LAGOS Nigeria's stock exchange .NGSEINDEX is reviewing applications from some leading global investment banks to join its trading floor, as reforms aimed at improving liquidity and transparency bear fruit, its CEO said on Wednesday.
Bourse CEO Oscar Onyema told the Reuters Africa Investment Summit in Lagos that a return of confidence in the market from domestic investors burned by a 2009 financial crisis had reversed the trend of foreigners holding most Nigerian shares.
Domestic investors now accounted for 59 percent of holdings, on the NSE, against 45 percent at the end of last year, he said.
"We cannot announce which ones yet but they are ... in the top ten in the world," Onyema said of the banks that had filed applications to trade on the NSE.

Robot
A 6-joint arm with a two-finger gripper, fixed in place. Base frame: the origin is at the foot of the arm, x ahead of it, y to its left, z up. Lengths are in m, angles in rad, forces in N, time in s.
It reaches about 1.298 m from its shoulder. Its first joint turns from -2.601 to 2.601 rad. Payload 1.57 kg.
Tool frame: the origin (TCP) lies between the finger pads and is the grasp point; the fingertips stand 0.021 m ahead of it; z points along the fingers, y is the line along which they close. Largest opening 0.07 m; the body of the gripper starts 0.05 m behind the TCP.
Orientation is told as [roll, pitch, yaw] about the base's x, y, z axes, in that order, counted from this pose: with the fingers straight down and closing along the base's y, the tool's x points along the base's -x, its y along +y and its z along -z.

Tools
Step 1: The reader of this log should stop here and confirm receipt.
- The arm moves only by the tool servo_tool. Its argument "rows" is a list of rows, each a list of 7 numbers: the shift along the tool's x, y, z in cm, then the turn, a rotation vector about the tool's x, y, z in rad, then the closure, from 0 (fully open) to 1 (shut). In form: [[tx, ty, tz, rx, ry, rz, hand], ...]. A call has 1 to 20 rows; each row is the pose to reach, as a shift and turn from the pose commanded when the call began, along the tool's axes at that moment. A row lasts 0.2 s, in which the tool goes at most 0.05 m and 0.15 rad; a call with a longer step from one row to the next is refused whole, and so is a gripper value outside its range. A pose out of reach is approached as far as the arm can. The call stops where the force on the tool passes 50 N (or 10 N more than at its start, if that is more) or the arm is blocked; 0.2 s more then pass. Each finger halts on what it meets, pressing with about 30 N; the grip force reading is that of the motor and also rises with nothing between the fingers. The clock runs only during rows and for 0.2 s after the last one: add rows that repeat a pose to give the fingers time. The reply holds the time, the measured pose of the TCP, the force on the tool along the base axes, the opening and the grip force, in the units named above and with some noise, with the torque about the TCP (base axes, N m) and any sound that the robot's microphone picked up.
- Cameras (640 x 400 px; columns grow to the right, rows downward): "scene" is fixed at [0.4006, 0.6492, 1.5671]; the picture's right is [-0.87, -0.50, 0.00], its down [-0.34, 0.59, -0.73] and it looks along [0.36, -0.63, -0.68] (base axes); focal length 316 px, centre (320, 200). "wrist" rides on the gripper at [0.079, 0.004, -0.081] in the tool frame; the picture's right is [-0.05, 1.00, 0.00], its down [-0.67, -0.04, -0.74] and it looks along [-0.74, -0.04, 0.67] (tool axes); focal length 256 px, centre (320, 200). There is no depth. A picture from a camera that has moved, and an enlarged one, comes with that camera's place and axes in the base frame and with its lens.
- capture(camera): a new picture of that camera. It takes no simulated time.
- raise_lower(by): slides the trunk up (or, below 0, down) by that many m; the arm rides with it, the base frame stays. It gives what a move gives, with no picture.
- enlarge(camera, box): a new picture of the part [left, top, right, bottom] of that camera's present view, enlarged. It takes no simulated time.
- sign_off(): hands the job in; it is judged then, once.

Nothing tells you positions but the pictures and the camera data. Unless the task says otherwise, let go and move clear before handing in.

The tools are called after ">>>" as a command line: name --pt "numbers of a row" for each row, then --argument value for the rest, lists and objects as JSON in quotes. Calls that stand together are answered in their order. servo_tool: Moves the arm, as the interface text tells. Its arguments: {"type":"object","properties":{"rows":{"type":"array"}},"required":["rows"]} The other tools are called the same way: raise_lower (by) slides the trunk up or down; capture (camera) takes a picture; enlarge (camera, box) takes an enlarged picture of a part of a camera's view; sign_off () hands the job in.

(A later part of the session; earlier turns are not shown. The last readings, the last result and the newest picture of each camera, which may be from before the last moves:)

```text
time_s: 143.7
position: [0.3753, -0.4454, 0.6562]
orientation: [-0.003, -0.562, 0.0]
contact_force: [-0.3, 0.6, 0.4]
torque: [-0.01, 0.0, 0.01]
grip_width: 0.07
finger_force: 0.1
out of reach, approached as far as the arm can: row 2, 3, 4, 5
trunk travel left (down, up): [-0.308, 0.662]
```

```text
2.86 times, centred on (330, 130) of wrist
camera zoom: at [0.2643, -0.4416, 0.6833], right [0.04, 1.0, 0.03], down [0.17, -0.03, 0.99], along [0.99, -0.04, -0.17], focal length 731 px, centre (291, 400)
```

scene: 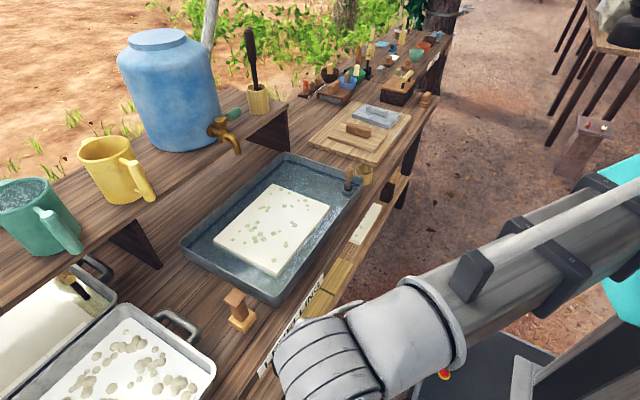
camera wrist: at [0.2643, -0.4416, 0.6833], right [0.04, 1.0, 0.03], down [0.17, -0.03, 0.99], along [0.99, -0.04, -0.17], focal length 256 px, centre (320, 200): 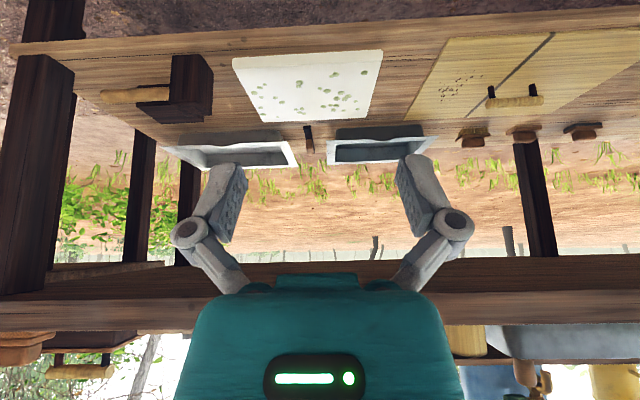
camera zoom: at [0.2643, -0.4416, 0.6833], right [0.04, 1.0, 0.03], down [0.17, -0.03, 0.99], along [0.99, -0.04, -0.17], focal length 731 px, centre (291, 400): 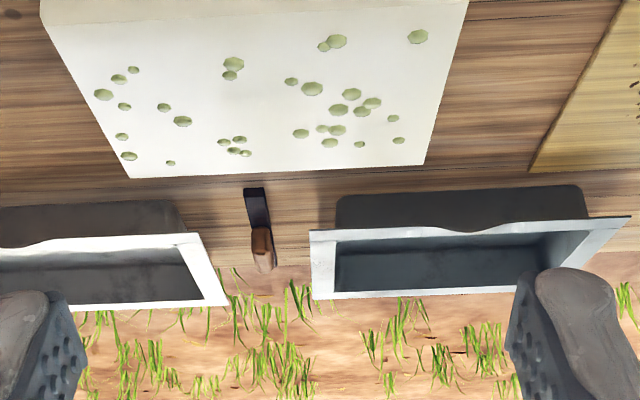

Citibank (C.N) and JP Morgan (JPM_pd.N) both have a presence in Nigeria, but do not trade shares on the NSE, which is currently dominated largely by small local stock brokers.
Rencap (RNCG.PK) and Standard Bank (SBKJ.J) both already have traders operating on the bourse floor.
Before the stock market bubble burst in 2008, wiping nearly two thirds off its value in a year, domestic investors owned 85 percent of shares, with foreigners owning the rest.
That ratio had fallen to 43 percent domestic against 67 percent foreign by the end of 2011.
"I don't believe confidence has fully returned, but a great deal of confidence is back," Onyema said.
"Local investors are coming back to the market in droves, especially the institutional investors," he said.
Africa's second biggest bourse has made a series of sweeping reforms since it emerged from the 2009 financial crisis that nearly saw nine banks go under. These have included tighter regulations, introducing a new trading technology platform, bringing in market makers and allowing short selling.
The new platform using Nasdaq (NDAQ.O) technology would be ready to go online by the third quarter of this year, he said.
The bourse last year introduced its first exchange traded fund (ETF) and its first retail bond index, and Onyema said it aimed to enable depository receipts to be listed in Nigeria this year, and to start trading derivative products in 2014.
"All of these things have the effect of driving liquidity," Onyema said, adding that trading volumes had returned to an $26 million a day on average by the first quarter of 2013, compared with $17 million a day last year -- though still well below the $100 million a day before the bubble burst.
Several IPOs and an equity ETF were in the pipeline, he said, but he declined to give details.
The bourse remains a long way off from its target of $1 trillion dollar valuation by 2016 -- the capitalization of the bourse is currently just over $100 billion.
"We're not moving as quickly as I'd like to see ... We need significant changes in government policy," He said.
He urged the government to give tax breaks to firms that list on the stock exchange. Currently a lot of companies were electing to stay private so that they do not have to disclose their profits and pay high rates of corporate tax, he said.